----- Text shown
The HC passed the order on batch of petitions filed by various tobacco manufacturing companies and others from across country, challenging the 85% pictorial warning rule notified by the Union Health Ministry.
The Cigarettes and Other Tobacco Products (Packaging and Labelling) Amendment Rules (COTPA), 2014 came into effect from April 2016. It had increased mandated pictorial health warnings of tobacco product packaging space to 85% from 40%. In May 2016, Supreme Court had transferred all petitions against the 85% rule filed in various high courts to Karnataka High Court and asked it to hear and dispose of them.
The Tobacco Institute of India and others had challenged enforcement of the COTPA which required printing of pictorial health warnings covering 85% of tobacco product packages. The petitioners argued that these rules were impractical and will boost smuggling of imported cigarettes.
Tobacco industry Position
There was no evidence to show smoking causes diseases depicted in the extremely gruesome and unreasonable pictures. Global average size for graphic health warnings (GHWs) was only about 30% of the principal display area. Moreover, top three cigarette consuming countries– the US, China and Japan which together account for 51 per cent of global cigarette consumption–have only text based warnings and not adopted GHWs.
----------
----- Supplied information
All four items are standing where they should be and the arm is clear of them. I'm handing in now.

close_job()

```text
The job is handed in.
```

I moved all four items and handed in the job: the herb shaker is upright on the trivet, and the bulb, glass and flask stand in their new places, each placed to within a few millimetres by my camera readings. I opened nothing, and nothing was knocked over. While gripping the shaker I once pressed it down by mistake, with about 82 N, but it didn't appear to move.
----------
### What you need to do
A: Give the stretch of the text shown that starts with "The HC passed" and ends with "of imported cigarettes.", unchanged.
B: Give the continuation of the text shown.

### Answers for the exercise
A:
The HC passed the order on batch of petitions filed by various tobacco manufacturing companies and others from across country, challenging the 85% pictorial warning rule notified by the Union Health Ministry.
The Cigarettes and Other Tobacco Products (Packaging and Labelling) Amendment Rules (COTPA), 2014 came into effect from April 2016. It had increased mandated pictorial health warnings of tobacco product packaging space to 85% from 40%. In May 2016, Supreme Court had transferred all petitions against the 85% rule filed in various high courts to Karnataka High Court and asked it to hear and dispose of them.
The Tobacco Institute of India and others had challenged enforcement of the COTPA which required printing of pictorial health warnings covering 85% of tobacco product packages. The petitioners argued that these rules were impractical and will boost smuggling of imported cigarettes.

B:
Union Health Ministry does not have any jurisdictional power to make such rules. Even if the health ministry enjoyed power to make such rules, they violated constitutional norms as it was an unreasonable restriction on the right to do business guaranteed under Article 19 (1) (g) of the Constitution.
From perspective of tobacco growers, such rules violated the Right To Equality under Article 14 of the Constitution because there was no connection between images and the warnings. Rules cannot be made to scare people but to issue notifications.